LAA: Yes. It sounds outrageous, but it’s true. Last year in Trinidad and Tobago there were 462 murders in a population of 1.3 million. There is crime of all kinds, from political corruption to financial crime by local conglomerates to rape and robbery among schoolchildren. There are normalised scheduled widespread power outages for repairs. The violence epidemic among secondary school students is well reported in the media and has received government attention. And the majority of secondary school students do attend government schools, as opposed to the often more prestigious denominational colleges.

(To be perfectly fair, the human trafficking trends in Trinidad and Tobago are not well understood or documented, but many girls and women do go missing every year, and there are some who think they are being trafficked. Either way girls and women are not encouraged to be out alone at night. I didn’t mention the ridiculously high rates of GBV-related murders of women and children. Last year 52 women were killed in such situations here.)

Q:  Kayla discloses her mental health condition in a private conversation with Josh, after he casually comments that his mother suffers from depression. He also discusses with her his father’s alcohol consumption and dating life. Would you consider this disclosure on her part a turning point for her in terms of recovery and personal growth?

LAA: The first time you hear someone mention a mental illness as an offhand thing, like it is a normal thing, it automatically makes you feel more comfortable discussing your own condition. It’s so stigmatized in the Caribbean that the difference is electric. Yes, I’d say it was a turning point for her in her growth. Making a new friend is also good for her growth.

Q:  Fatherhood is another subject that comes up various times in the novel. What would you like to say about how the novel presents fathers? 

LAA: Josh’s dad is a drunk, and the protagonist’s dad is absent. Fathers have it hard in this book. Unfortunately, there are many kids who have similar experiences of fathers in the region. In one group I read to, I asked them to raise their hands if they lived with their dads. Fewer than half did.

Q:  Referring to his mother’s depression, Josh talks about how she makes things harder for herself, and for him, because she chooses not to take her medication. He also lists all of the stuff that is actually good for her, which leads to the protagonist opening up about how people in Trinidad would never understand depression. Are you trying to break this taboo by discussing the subject openly in a text for YA readers? 

LAA: Definitely. I think the more people are able to talk about it, the more confident they are in seeking help where it’s available. You won’t fix a problem you don’t consider serious. There’s also a lot of isolation in mental illness, wherein people feel they are alone in what they are going through. Building community can be an important part of healing, too.

Q:  When you have been able to present your novel Home Home in front of a YA audience, how has it been received?  Have any of the YA comments caught your attention and stayed with you? 

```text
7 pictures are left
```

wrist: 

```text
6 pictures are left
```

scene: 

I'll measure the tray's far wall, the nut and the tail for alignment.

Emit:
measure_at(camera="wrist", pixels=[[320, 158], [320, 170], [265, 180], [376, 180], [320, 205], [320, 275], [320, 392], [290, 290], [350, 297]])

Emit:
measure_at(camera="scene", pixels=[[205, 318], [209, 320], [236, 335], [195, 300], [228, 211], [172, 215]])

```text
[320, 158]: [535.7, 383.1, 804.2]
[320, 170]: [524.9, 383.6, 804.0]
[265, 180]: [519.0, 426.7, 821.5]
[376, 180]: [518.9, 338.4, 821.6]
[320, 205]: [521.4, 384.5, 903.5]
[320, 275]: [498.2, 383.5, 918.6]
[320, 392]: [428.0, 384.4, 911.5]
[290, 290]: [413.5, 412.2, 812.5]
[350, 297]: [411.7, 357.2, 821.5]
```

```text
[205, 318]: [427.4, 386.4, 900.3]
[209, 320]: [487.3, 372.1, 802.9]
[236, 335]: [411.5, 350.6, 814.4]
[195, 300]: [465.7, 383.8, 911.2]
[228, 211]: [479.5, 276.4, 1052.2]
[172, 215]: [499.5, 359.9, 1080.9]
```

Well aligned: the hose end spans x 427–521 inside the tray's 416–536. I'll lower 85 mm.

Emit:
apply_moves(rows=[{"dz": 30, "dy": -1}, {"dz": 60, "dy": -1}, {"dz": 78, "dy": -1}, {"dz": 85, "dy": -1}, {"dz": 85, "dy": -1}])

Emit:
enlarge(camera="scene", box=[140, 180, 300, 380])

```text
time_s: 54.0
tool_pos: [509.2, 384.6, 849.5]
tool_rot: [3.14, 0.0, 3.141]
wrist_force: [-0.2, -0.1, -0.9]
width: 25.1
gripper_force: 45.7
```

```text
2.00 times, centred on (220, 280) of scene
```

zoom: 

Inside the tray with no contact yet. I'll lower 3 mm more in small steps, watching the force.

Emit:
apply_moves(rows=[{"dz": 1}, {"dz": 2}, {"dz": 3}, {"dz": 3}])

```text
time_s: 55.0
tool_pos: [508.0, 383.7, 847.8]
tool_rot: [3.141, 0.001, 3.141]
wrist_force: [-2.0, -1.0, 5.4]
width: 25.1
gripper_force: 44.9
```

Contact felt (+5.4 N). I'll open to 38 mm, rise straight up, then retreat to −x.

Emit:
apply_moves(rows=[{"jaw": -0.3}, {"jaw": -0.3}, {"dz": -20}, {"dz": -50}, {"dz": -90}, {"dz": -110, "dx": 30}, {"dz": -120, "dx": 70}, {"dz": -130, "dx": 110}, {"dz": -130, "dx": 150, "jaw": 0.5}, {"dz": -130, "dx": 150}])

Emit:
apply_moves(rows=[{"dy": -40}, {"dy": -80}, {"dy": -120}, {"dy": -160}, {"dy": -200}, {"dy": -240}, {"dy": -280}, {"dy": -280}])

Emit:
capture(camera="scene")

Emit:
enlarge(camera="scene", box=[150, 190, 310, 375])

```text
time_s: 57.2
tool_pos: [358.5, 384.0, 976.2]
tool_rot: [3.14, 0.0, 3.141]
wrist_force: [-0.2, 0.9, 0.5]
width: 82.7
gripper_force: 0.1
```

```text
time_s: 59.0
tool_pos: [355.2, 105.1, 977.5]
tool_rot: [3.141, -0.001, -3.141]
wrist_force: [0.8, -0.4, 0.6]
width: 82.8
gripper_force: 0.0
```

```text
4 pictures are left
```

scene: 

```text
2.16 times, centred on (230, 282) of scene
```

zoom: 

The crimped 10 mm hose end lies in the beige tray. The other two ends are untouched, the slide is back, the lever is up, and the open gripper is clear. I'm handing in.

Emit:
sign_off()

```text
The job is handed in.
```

LAA: I’ve been on a tour of Trinidad schools co-ordinated by CODE and the Bocas Lit Fest with the Ministry of Education and the National Libraries. (CODE is a Canadian NGO that gives the annual Burt Award for Caribbean Young Adult Literature; my manuscript for Home Home was awarded third place in 2017.) CODE has given copies of the book to school libraries, and one school has put Home Home as required reading for an English literature class. We visited 12 schools in October 2018.

Most of the groups responded positively to the book. After some readings, individuals confided that they were depressed or suicidal. I encouraged them to talk to guidance officers, teachers or other adults who could point them to resources and counselling.

A number of adult readers have sent me private messages saying they wished they had read this when they were teens. Teachers and librarians have also told me they identified with the character and her illness. There is a longstanding need to open this discussion. I’m glad my book is helping do that.